What the task requires: Read the data and repeat it in full, exactly.
* Start *
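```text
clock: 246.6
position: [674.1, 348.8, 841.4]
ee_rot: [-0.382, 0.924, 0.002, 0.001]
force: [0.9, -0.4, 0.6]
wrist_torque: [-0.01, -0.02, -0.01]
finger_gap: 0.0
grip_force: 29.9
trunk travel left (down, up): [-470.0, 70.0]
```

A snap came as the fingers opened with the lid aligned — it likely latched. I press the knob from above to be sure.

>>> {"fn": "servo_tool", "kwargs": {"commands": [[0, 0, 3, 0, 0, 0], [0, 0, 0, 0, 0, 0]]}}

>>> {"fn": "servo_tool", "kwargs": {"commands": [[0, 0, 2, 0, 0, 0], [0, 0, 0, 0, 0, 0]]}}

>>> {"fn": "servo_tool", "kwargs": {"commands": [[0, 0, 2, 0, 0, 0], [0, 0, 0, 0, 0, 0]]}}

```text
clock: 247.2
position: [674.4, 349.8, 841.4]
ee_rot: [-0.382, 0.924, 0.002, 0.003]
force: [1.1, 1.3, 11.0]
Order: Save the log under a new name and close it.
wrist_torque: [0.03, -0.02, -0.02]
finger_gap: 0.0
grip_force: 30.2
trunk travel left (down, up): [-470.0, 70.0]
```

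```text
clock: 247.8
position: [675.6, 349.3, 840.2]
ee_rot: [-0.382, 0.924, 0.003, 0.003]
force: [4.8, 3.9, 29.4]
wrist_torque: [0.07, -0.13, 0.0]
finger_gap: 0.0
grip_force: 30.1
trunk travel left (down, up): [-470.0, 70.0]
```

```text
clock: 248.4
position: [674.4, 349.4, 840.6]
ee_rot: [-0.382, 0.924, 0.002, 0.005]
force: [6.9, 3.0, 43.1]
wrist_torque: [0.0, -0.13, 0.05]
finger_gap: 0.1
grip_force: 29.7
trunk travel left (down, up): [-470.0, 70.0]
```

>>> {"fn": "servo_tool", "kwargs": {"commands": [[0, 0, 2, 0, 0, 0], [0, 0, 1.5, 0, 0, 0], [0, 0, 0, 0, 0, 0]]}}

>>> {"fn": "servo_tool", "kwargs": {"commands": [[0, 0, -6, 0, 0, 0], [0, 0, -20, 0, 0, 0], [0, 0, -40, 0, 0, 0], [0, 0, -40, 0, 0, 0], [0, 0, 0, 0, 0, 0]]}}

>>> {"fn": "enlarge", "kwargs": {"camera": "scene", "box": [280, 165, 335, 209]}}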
* End *
Complete response:
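```text
clock: 246.6
position: [674.1, 348.8, 841.4]
ee_rot: [-0.382, 0.924, 0.002, 0.001]
force: [0.9, -0.4, 0.6]
wrist_torque: [-0.01, -0.02, -0.01]
finger_gap: 0.0
grip_force: 29.9
trunk travel left (down, up): [-470.0, 70.0]
```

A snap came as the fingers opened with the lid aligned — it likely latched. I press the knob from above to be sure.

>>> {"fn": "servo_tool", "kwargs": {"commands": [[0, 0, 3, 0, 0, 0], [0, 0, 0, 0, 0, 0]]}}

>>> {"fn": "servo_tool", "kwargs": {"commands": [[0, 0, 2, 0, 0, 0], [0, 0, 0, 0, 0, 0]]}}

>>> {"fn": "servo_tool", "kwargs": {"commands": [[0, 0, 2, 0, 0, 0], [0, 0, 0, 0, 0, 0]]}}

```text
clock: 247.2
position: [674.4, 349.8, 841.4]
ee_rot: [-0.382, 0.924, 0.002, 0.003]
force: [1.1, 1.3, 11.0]
Order: Save the log under a new name and close it.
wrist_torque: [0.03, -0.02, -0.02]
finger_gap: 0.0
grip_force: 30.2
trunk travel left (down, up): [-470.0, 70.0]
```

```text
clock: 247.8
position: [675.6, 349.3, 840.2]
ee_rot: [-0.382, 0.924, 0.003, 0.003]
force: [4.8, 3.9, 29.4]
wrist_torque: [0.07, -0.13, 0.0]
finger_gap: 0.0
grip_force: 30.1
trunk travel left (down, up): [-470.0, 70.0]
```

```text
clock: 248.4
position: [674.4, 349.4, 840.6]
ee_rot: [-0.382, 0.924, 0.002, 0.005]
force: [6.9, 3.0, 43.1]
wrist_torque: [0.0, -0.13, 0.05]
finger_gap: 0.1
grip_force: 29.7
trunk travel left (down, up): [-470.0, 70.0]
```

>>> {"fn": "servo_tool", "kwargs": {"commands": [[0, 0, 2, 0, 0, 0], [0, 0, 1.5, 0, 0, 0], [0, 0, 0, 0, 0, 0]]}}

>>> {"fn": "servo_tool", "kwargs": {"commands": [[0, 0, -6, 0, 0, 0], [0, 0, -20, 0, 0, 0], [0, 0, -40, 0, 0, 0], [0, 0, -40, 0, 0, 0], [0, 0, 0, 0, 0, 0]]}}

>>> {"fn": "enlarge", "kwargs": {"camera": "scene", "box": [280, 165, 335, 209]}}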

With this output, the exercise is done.